→ REQUIRED TASK 1: Using the material below, print the line that contains "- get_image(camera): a", the line that contains "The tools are", and every line in between, exactly and nothing else. Leave out blank lines and number the others, starting at 1.

==== COLLECTED MATERIAL

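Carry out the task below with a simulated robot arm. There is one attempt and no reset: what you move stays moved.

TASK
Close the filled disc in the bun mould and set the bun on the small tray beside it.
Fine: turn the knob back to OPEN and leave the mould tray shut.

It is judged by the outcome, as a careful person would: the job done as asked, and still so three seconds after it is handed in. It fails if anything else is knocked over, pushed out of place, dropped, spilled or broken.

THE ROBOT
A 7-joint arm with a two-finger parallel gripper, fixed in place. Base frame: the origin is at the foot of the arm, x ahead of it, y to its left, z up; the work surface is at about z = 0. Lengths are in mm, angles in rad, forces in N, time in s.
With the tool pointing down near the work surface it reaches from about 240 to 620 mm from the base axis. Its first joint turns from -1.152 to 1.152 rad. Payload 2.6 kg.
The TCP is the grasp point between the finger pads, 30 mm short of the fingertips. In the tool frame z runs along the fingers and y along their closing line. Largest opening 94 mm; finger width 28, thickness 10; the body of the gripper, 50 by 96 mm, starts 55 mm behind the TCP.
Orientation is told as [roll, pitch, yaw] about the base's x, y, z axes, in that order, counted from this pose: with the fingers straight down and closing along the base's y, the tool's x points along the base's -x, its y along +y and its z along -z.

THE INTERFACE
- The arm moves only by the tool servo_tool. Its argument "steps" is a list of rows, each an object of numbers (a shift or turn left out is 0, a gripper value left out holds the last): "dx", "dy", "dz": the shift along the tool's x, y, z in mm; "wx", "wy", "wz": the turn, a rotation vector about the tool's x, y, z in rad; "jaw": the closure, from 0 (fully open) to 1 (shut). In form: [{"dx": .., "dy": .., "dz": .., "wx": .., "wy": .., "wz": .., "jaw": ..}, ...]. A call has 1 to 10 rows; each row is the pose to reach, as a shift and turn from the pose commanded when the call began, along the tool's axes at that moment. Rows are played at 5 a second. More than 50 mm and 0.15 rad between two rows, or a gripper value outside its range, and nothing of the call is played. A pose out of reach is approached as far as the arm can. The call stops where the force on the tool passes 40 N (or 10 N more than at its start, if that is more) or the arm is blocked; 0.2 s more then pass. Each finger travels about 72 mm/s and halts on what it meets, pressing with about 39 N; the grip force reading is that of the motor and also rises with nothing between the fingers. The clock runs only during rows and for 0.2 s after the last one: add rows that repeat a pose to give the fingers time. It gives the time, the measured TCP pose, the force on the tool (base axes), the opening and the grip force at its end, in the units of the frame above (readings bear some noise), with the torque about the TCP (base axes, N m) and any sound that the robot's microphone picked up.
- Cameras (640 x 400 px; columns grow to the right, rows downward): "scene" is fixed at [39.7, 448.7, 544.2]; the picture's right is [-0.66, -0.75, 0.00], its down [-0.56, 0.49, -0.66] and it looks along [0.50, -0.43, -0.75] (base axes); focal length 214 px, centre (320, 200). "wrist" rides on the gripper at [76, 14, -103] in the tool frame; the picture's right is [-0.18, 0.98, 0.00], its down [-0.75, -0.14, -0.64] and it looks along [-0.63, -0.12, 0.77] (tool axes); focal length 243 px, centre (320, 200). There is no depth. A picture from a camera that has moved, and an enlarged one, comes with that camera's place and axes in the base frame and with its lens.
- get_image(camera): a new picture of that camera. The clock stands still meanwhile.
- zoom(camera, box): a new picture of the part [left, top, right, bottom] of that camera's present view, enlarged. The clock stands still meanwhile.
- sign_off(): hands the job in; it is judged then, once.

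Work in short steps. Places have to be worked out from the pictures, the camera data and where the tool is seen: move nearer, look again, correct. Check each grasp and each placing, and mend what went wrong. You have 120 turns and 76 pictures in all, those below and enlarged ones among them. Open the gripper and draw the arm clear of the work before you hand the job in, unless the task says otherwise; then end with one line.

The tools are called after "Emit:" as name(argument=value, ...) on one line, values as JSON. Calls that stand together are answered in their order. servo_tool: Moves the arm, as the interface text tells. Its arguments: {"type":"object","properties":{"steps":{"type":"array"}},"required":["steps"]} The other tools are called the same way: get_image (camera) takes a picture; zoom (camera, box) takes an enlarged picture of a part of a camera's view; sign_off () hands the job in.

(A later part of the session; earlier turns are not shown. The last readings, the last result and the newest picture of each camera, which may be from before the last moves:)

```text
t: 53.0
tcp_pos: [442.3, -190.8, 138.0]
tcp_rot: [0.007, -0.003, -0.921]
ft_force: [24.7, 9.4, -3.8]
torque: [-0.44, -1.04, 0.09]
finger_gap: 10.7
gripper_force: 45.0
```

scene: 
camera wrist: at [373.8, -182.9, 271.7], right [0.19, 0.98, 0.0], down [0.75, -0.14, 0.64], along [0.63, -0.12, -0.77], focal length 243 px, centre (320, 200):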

========

→ REQUIRED TASK 2: Locate "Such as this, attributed" and "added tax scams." in the selected text, and write out these words with everything between them.

==== SELECTED TEXT

Carbon-Expert is another company selling carbon credits as an investment. As with other companies selling carbon credits, the question is whether this is another boiler room scam. Carbon-Expert’s website certainly includes potentially misleading information.
Such as this, attributed to Fortune Magazine (but undated): “All the big global investment banks including Barclays, Citigroup, Goldman Sachs and Merill [sic] Lynch are hurrying into carbon finance.” A Google search for the statement reveals that the same statement also appears on the websites of Edgebrook Carbon Invest, Eco Carbon Credits, Carbon Discount and Advanced Global Trading. The statement may have been true several years ago, but the reality today is that several banks have closed their carbon trading desks or laid off staff, when they are not being raided by the police for involvement in value added tax scams.
Here’s another, attributed to Barclays (also undated): “United Nations carbon credit prices may rise as much as 42% by 2012.” This is from a Bloomberg article dated 29 October 2010, and is a quotation from Trevor Sikorski, a London-based analyst at Barclays Capital. In December 2012, the price of UN carbon credits crashed to 15 cents. In any case, Carbon-Expert, according to its website, sells “VCS verified Carbon Offsets”, voluntary carbon credits, in other words, not UN credits.
In a comment on REDD-Monitor, David Martin, the Managing Director of Carbon-Expert, wrote, “I set up carbon expert in an ethical and transparent way, with a specific set of ethics and rules.” Perhaps wisely, he doesn’t explain what those ethics and rules are.

========

→ SOLUTION 1:
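1. - get_image(camera): a new picture of that camera. The clock stands still meanwhile.
2. - zoom(camera, box): a new picture of the part [left, top, right, bottom] of that camera's present view, enlarged. The clock stands still meanwhile.
3. - sign_off(): hands the job in; it is judged then, once.
4. Work in short steps. Places have to be worked out from the pictures, the camera data and where the tool is seen: move nearer, look again, correct. Check each grasp and each placing, and mend what went wrong. You have 120 turns and 76 pictures in all, those below and enlarged ones among them. Open the gripper and draw the arm clear of the work before you hand the job in, unless the task says otherwise; then end with one line.
5. The tools are called after "Emit:" as name(argument=value, ...) on one line, values as JSON. Calls that stand together are answered in their order. servo_tool: Moves the arm, as the interface text tells. Its arguments: {"type":"object","properties":{"steps":{"type":"array"}},"required":["steps"]} The other tools are called the same way: get_image (camera) takes a picture; zoom (camera, box) takes an enlarged picture of a part of a camera's view; sign_off () hands the job in.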

→ SOLUTION 2:
Such as this, attributed to Fortune Magazine (but undated): “All the big global investment banks including Barclays, Citigroup, Goldman Sachs and Merill [sic] Lynch are hurrying into carbon finance.” A Google search for the statement reveals that the same statement also appears on the websites of Edgebrook Carbon Invest, Eco Carbon Credits, Carbon Discount and Advanced Global Trading. The statement may have been true several years ago, but the reality today is that several banks have closed their carbon trading desks or laid off staff, when they are not being raided by the police for involvement in value added tax scams.